State influence over several aspects of Thai Buddhism increased under the NCPO, with the junta's new constitution stating that the Thai government is to directly support Theravada Buddhism specifically. In 2015, the junta's National Reform Council made several proposals to give the state greater control of Buddhism, including requiring temples to open their finances to the public, ending short-term ordinations, requiring monks to carry smart cards to identify their legal and religious backgrounds, increased control of the bank accounts of temples, increased control of monastic disciplinarians, changing the abbots of all temples every five years, putting the Ministry of Culture in charge of controlling all temple assets, controlling monastic education, and taxing monks.
In 2016, Phra Buddha Issara requested that the Department of Special Investigation (DSI) investigate the assets of Thailand's leading monks, the Sangha Supreme Council. This resulted in an alleged tax evasion scandal against Somdet Chuang, the most senior member of the council who was next in line to become supreme patriarch. Although prosecutors did not charge Somdet, the incident postponed his appointment and led to a change in the law that allowed the Thai government to bypass the Sangha Supreme Council and appoint the supreme patriarch directly. This allowed the ruling junta to effectively handpick Thailand's supreme patriarch. In 2017, Somdet Chuang's appointment was withdrawn, with a monk from the Dhammayuttika Nikaya appointed instead. The appointment was made by King Rama X, who chose the name from five given to him by NCPO leader Prayut Chan-o-cha.
In February 2017, the junta used Article 44, a controversial section in the interim constitution, to replace the head of the National Office of Buddhism with a DSI official. The DSI official was removed from office a few months later after religious groups called on the government to fire him because of his reform plans, but was reinstated after a few months.
In May 2018, the NCPO launched simultaneous raids of four different temples to arrest several monks shortly after a crackdown on protesters on the anniversary of the coup. To the surprise of many officials, one of the monks arrested was Phra Buddha Issara. The right-wing monk was arrested for charges brought against him in 2014, including alleged robbery and detaining officials, however, his most serious charge was a charge of unauthorized use of the royal seal filed in 2017. Police did not state why he was then being arrested for charges filed as far back as four years. One observer described the arrest of Buddha Issara as trying to cover up the true motives or because Buddha Issara knew too much about the rulers and was seen as a threat. Another said that the junta may regard him as a loose canon politically and that the junta is virtue signaling--deserving continued political power--to the new Thai monarch, King Maha Vajiralongkorn. All the monks arrested in the May raids were defrocked shortly after being taken into custody, and detained before trial.[note 1]

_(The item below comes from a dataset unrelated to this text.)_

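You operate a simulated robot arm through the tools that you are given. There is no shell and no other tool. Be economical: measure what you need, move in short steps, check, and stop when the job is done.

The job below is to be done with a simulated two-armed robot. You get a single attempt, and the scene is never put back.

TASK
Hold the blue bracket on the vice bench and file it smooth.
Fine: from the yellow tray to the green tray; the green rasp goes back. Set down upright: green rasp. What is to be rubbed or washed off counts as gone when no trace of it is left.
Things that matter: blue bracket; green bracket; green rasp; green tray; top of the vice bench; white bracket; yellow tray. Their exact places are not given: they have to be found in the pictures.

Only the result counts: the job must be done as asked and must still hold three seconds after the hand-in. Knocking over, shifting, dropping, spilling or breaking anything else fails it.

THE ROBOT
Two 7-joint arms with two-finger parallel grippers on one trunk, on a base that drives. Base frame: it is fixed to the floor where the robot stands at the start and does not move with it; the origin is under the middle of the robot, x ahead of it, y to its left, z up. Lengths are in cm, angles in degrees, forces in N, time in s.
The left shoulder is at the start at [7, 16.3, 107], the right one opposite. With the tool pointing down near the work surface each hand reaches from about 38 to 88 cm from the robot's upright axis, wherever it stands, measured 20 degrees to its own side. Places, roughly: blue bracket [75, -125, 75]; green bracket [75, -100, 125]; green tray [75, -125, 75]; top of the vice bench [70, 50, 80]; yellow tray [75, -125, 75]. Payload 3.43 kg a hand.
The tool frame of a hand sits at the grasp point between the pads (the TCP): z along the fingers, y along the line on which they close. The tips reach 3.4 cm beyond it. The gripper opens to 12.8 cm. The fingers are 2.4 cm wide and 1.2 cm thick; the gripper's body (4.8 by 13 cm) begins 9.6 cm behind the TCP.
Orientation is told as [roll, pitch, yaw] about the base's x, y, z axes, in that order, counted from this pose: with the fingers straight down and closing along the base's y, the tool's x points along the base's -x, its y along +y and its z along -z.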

Anthropologist Jim Taylor argues that the arrests were the "ruling palace regime" trying to consolidate royalist power by eliminating non-royalist high-ranking monks. Taylor pointed out that the suspects of the investigations were innocent until proven guilty, yet were all defrocked before trial and stripped of decades of monastic seniority only for being accused of the crimes. The only royalist monk arrested was Buddha Issara. In July 2018, the junta passed a law giving the Thai king the ability to select members of the Sangha Supreme Council, the governing body of Thai monks, instead of the monks themselves. The alleged scandals of the 2017-18 Thai temple fraud investigations and the resulting arrests were cited as the reason for the change.
As in most other Theravada nations, Buddhism in Thailand is represented primarily by the presence of Buddhist monks, who serve as officiants on ceremonial occasions, as well as being responsible for preserving and conveying the teachings of the Buddha.

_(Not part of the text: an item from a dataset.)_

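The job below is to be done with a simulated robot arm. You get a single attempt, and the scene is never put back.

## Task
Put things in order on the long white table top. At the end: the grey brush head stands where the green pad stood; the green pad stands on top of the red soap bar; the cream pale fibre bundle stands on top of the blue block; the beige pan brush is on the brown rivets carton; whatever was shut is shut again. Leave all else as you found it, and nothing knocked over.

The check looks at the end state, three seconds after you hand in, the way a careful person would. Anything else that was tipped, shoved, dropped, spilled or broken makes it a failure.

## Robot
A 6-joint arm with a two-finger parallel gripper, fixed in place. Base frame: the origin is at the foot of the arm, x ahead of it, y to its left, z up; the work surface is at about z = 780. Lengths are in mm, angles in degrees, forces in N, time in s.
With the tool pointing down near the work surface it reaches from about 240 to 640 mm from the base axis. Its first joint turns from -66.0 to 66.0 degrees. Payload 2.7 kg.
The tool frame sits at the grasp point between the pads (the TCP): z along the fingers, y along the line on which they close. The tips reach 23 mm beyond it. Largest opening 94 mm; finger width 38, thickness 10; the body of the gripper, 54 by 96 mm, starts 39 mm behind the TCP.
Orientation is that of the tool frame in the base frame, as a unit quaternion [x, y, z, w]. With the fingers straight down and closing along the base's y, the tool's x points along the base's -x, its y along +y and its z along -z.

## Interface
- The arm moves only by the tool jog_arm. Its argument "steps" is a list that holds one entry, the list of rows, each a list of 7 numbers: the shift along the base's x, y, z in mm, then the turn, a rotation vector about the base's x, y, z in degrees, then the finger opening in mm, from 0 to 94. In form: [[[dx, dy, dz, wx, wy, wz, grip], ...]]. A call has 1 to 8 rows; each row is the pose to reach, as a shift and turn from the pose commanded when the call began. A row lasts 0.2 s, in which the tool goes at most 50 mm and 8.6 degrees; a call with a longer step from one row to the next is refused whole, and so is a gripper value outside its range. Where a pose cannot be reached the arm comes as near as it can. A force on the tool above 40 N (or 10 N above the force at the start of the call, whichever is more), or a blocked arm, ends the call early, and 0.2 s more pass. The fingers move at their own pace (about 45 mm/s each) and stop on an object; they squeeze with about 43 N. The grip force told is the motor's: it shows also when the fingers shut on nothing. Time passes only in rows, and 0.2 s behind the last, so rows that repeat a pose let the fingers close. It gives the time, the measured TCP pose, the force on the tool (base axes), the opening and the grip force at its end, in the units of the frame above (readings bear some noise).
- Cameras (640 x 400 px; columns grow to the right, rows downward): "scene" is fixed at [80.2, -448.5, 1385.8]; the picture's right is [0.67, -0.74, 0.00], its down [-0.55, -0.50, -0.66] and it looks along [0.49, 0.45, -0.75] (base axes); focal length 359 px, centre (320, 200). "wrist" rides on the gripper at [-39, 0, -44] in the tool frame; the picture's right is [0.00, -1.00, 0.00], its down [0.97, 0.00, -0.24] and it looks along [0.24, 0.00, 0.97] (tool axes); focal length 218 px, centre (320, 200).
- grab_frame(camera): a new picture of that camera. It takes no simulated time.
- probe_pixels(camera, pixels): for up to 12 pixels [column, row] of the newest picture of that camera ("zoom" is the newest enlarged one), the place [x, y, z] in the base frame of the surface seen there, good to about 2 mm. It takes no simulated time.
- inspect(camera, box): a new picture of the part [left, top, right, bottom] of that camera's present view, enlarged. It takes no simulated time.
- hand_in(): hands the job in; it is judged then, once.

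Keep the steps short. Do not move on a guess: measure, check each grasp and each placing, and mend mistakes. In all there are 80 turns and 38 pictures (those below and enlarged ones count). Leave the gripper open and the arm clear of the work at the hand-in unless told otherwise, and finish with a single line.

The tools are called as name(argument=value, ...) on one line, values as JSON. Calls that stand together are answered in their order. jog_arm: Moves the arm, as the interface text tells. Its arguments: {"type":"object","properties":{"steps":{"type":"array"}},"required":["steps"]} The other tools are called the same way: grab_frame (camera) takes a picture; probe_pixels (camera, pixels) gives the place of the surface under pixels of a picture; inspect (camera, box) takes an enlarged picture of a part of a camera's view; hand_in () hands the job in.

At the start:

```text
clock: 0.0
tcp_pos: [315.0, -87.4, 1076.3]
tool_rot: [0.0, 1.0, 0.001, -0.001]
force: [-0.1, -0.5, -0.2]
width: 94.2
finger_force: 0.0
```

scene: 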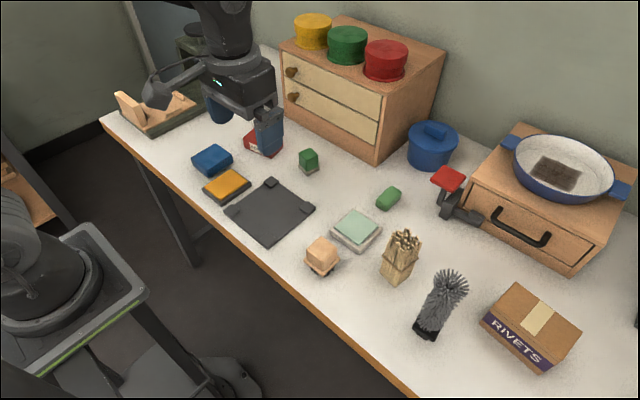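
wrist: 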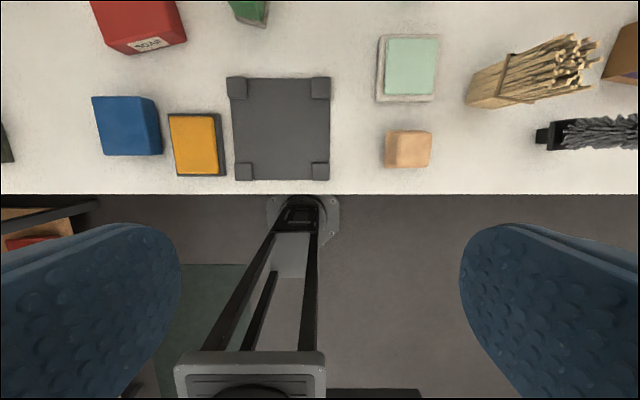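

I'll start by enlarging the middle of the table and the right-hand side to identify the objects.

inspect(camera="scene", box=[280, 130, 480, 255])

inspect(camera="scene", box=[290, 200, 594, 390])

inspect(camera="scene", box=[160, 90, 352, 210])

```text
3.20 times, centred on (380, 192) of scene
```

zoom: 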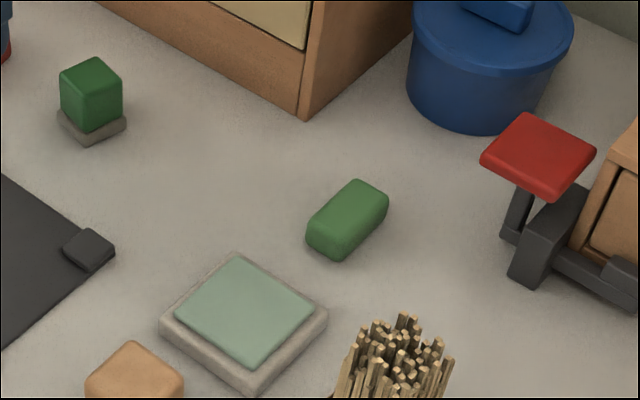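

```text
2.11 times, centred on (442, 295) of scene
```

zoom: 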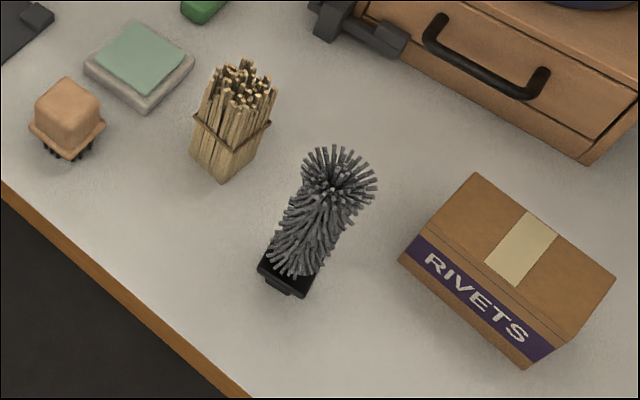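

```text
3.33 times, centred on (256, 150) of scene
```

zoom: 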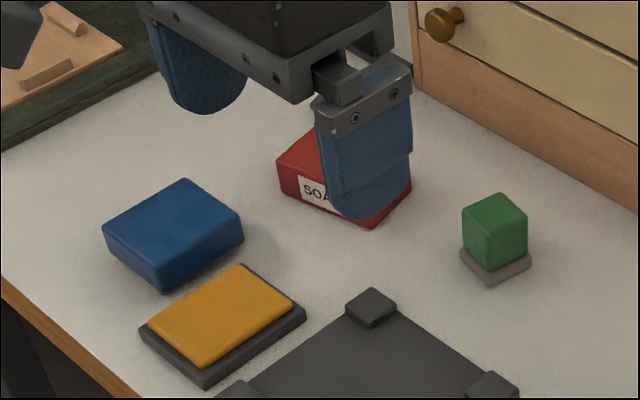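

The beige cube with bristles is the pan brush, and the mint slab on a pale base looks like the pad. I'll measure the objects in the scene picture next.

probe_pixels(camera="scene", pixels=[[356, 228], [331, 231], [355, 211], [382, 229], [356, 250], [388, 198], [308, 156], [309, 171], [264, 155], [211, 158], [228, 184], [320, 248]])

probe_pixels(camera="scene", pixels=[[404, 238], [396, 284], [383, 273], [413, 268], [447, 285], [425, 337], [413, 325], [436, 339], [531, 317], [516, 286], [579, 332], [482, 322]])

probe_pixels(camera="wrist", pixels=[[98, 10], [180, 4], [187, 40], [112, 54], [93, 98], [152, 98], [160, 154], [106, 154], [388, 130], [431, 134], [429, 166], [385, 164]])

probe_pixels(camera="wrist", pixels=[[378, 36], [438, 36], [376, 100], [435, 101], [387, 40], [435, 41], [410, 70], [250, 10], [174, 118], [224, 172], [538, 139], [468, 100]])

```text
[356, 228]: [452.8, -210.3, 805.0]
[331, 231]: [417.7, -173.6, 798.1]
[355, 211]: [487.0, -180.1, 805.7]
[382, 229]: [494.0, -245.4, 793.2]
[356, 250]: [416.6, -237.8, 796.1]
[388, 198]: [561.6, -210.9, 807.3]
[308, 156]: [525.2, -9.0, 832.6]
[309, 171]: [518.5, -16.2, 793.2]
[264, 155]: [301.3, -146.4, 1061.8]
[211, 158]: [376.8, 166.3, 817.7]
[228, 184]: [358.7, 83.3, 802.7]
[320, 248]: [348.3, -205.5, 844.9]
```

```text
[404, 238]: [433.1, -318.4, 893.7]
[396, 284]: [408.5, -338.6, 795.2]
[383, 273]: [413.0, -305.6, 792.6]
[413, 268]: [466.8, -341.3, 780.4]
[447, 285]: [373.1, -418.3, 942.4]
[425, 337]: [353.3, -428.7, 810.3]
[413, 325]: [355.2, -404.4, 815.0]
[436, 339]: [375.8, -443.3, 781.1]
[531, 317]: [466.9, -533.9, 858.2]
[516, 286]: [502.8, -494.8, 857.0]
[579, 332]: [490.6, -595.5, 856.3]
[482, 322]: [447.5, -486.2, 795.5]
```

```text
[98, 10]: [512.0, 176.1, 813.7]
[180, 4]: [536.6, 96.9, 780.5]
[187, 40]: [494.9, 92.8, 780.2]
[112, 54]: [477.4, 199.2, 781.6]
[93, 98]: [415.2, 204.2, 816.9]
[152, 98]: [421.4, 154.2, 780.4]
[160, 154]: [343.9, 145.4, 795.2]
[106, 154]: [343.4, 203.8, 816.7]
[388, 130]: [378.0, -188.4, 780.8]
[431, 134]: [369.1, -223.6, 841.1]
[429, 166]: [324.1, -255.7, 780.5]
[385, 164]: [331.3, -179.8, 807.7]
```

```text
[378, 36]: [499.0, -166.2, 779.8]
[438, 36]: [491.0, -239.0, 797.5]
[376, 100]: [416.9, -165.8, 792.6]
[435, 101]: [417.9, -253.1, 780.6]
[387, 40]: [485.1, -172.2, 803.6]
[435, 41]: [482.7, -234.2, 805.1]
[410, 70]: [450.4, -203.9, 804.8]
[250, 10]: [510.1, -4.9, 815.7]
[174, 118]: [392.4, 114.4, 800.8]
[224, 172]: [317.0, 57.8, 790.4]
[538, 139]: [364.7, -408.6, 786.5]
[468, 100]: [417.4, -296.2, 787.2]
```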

During the latter half of the 20th century, most monks in Thailand began their careers by serving as temple boys (Thai: ? dek wat, "children of the wat"). Temple boys are traditionally no younger than eight and do minor housework. The primary reason for becoming a temple boy is to gain a basic education, particularly in basic reading and writing and the memorization of the scriptures chanted on ritual occasions. Prior to the creation of state-run primary schools in Thailand, village temples served as the primary form of education for most Thai boys. Service in a temple as a temple boy was a necessary prerequisite for attaining any higher education, and was the only learning available to most Thai peasants. Since the creation of a government-run educational apparatus in Thailand, the number of children living as temple boys has declined significantly. However, many government-run schools continue to operate on the premises of the local village temple.
Boys now typically ordain as a s?ma?era or novitiate monks (Thai: samanen, often shortened to nen Thai: ). In some localities, girls may become s?ma?er?. Novices live according to the Ten Precepts but are not required to follow the full range of monastic rules found in the P?timokkha. There are a few other significant differences between novices and bhikkhus. Novices often are in closer contact with their families, spending more time in the homes of their parents than monks. Novices do not participate in the recitation of the monastic code (and the confessions of violations) that take place on the uposatha days. Novices technically do not eat with the monks in their temple, but this typically only amounts to a gap in seating, rather than the separation observed between monks and the laity. Novices usually ordain during a break from secular schooling, but those intending on a religious life, may receive secular schooling at the wat.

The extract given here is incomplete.